NEW YORK (Reuters Health) - A foam formulation of the popular hair re-growth aid Rogaine is an effective treatment for hair loss in men and may be safer and easier to apply than the original liquid formulation, a researcher told Reuters Health.
Unlike Rogaine solution, “the foam formulation does not have propylene glycol, an agent that commonly causes irritation and occasionally causes an allergic contact dermatitis,” said Dr. Elise A. Olsen, professor of medicine in the divisions of dermatology and oncology at Duke University Medical Center, Durham, North Carolina.
“Many patients prefer a foam versus a solution that may drip on application to the scalp. The foam is not greasy or drying,” she added.

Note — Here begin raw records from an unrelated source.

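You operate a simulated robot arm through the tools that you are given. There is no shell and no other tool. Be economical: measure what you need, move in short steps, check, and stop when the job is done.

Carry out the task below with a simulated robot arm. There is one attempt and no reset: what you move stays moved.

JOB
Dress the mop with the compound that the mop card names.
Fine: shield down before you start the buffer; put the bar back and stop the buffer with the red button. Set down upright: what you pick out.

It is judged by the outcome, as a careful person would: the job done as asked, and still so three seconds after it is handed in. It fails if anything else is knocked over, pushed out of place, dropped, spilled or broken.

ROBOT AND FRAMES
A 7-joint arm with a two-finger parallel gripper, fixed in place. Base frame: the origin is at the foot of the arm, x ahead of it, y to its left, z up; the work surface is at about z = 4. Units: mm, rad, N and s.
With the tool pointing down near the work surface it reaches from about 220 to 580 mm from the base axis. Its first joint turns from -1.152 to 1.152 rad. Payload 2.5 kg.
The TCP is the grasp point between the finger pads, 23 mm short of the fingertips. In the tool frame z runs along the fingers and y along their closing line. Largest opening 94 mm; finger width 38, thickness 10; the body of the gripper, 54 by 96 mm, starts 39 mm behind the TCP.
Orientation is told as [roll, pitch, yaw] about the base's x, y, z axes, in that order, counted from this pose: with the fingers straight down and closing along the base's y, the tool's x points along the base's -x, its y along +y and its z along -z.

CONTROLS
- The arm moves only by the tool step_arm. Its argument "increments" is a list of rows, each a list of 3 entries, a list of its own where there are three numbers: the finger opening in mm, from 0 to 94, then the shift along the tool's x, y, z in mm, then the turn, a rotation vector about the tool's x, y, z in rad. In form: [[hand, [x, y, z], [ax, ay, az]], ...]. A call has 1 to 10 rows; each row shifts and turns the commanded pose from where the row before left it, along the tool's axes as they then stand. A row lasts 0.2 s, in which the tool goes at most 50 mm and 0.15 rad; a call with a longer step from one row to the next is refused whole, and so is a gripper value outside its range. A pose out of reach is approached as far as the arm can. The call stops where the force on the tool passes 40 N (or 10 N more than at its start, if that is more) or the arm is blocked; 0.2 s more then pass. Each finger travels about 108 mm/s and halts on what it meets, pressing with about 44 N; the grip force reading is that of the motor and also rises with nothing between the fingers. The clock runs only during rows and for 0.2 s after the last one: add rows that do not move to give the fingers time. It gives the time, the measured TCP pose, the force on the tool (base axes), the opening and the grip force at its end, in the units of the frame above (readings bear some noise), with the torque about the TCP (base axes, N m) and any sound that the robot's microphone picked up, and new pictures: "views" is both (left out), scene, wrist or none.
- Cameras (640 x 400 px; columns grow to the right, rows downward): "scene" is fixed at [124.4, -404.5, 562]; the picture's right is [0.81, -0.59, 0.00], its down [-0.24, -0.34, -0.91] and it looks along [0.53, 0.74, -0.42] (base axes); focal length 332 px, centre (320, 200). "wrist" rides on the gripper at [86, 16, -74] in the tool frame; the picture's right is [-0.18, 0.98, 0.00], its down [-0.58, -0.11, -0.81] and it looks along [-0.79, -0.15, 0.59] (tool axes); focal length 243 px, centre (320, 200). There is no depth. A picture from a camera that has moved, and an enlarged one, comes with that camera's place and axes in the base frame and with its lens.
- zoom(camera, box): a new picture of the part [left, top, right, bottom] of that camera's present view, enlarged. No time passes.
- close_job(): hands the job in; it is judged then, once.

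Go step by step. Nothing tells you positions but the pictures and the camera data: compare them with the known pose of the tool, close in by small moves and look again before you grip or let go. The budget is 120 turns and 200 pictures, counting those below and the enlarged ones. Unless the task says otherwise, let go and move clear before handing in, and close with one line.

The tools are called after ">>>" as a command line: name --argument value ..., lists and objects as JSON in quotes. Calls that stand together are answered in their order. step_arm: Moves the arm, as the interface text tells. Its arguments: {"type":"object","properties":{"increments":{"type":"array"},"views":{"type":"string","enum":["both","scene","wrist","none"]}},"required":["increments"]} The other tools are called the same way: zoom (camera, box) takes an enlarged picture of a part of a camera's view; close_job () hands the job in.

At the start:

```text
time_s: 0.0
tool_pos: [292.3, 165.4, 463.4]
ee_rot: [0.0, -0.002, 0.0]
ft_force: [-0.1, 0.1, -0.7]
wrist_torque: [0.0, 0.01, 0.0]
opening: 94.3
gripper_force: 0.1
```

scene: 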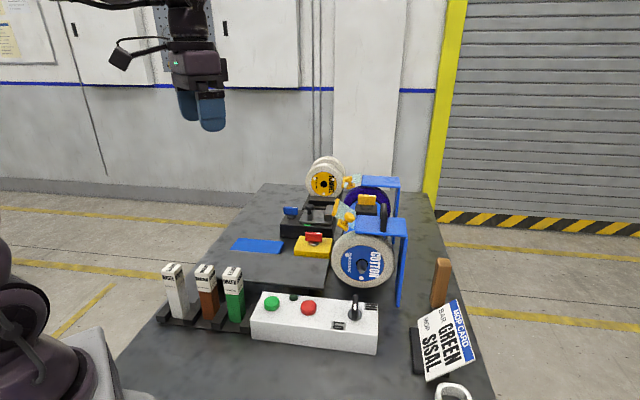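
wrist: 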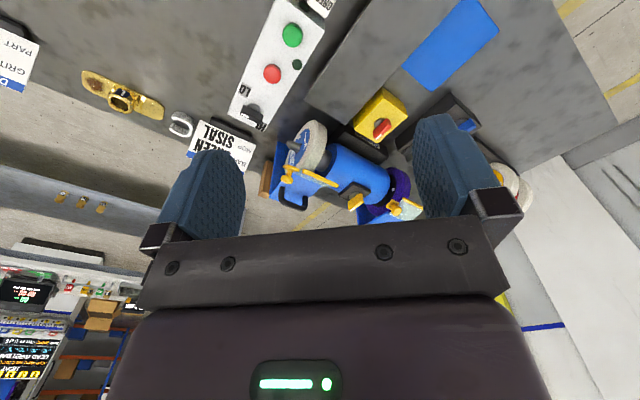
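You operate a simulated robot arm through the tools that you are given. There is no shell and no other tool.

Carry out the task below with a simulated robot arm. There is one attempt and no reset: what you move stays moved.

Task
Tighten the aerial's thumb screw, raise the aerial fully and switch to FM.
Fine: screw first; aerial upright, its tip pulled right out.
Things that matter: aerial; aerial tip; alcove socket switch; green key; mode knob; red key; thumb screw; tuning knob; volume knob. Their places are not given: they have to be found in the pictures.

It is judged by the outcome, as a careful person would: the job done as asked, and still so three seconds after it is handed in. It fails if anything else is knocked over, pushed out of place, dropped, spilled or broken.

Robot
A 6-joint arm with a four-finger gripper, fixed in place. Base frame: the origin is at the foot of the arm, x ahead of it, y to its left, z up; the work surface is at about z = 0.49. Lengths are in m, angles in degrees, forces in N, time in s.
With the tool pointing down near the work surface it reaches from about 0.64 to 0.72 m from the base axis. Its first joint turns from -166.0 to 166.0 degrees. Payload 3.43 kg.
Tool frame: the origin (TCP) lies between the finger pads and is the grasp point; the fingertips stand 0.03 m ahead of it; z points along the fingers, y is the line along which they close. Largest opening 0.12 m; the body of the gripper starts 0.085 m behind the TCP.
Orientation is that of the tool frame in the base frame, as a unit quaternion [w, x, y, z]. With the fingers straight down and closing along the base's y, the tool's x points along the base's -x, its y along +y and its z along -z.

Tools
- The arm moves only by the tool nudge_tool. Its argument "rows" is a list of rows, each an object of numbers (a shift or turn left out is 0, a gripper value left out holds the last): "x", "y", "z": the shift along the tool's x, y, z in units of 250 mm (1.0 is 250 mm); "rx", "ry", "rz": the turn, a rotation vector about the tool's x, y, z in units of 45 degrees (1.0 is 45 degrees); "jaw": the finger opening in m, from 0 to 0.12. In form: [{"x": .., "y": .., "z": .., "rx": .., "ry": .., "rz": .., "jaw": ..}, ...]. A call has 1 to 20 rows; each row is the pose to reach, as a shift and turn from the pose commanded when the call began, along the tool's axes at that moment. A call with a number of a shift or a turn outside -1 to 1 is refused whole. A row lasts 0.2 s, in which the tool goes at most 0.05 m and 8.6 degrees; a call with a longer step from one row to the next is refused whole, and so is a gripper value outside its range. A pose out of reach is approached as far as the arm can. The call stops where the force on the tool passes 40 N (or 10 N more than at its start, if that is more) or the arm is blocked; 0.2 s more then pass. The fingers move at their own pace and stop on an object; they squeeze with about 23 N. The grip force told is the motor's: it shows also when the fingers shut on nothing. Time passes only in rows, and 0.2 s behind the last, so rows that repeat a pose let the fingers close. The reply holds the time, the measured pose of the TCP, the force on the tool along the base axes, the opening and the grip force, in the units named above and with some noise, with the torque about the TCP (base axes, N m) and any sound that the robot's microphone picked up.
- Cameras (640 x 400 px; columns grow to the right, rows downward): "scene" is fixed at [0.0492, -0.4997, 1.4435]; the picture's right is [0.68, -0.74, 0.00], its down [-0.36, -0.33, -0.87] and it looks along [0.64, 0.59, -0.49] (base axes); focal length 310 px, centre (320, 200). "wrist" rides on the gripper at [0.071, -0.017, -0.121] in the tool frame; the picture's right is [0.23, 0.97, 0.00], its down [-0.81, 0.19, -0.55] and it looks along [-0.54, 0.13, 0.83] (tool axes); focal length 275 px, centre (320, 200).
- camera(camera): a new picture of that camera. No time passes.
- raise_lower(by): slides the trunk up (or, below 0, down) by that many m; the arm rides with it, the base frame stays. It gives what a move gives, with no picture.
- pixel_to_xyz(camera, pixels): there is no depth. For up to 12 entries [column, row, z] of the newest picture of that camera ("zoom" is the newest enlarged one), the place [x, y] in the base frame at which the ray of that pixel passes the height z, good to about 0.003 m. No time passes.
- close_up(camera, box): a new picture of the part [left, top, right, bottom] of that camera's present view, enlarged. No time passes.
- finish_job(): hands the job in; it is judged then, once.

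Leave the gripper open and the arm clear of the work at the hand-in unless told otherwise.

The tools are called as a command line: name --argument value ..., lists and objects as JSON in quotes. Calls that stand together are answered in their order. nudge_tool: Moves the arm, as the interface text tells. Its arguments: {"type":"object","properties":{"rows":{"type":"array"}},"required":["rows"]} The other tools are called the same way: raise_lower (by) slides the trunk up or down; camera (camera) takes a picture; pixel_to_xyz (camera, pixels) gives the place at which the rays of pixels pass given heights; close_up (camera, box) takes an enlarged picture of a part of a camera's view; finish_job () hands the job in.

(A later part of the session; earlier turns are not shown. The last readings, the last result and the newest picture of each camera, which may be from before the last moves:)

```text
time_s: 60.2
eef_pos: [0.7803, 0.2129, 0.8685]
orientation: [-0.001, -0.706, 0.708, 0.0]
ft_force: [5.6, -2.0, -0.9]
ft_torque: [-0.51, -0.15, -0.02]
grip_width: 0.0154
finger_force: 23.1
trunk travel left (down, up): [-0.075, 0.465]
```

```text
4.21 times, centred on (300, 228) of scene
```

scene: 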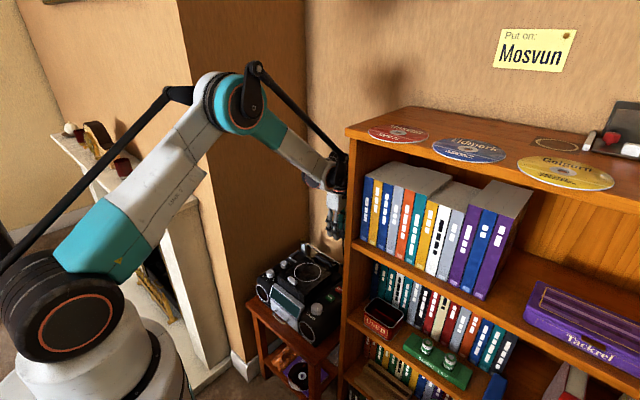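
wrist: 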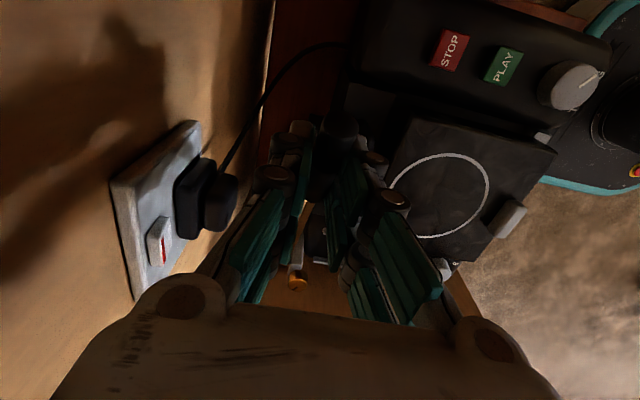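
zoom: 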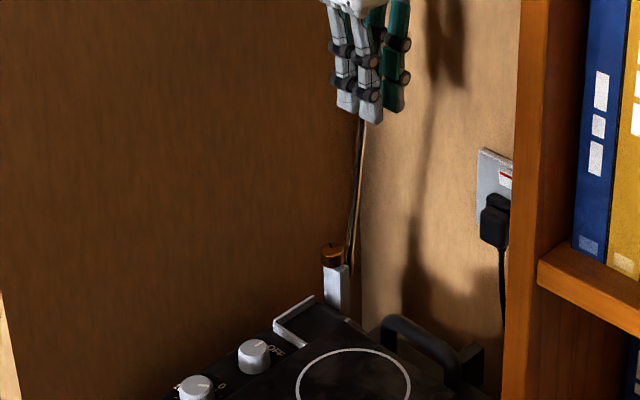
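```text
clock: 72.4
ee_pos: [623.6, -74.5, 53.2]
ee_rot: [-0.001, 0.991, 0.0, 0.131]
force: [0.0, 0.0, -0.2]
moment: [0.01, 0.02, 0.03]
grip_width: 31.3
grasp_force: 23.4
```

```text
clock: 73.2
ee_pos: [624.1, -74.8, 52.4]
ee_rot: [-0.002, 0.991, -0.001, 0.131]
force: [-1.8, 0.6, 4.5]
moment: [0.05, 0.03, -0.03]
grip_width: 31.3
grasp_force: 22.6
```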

In the Journal of the American Academy of Dermatology, Olsen and a multicenter team of researchers report results of a clinical trial in which 315 men with hair loss were randomly assigned to foam versions of 5% minoxidil, the active ingredient in Rogaine, or placebo.
After 16 weeks, hair counts in the target area were significantly greater in the 164 men applying Rogaine foam compared with the 151 men applying the placebo foam, the investigators report. With Rogaine foam, there was an average increase in hair counts of 13.4 percent over initial counts, compared with an average increase of only 3.4 percent with placebo.
Moreover, men using Rogaine foam noted an average 70.6 percent increase in hair growth versus 42.2 percent of men on placebo.
Rogaine foam was well tolerated in 143 men who continued using it for up to 52 weeks. There were no significant differences in side effects between the two groups.
The incidence of chronic itching was 1.1 percent versus 6.6 percent seen in a separate study using Rogaine solution.
In “consumer use” studies, Olsen and colleagues note, foam Rogaine was rated significantly higher on several aesthetic attributes compared with Rogaine solution, including “ease of application, lack of dripping, quick absorption and drying, and ability to fit easily into a daily routine.”
The current study was supported by Rogaine maker Pfizer Inc.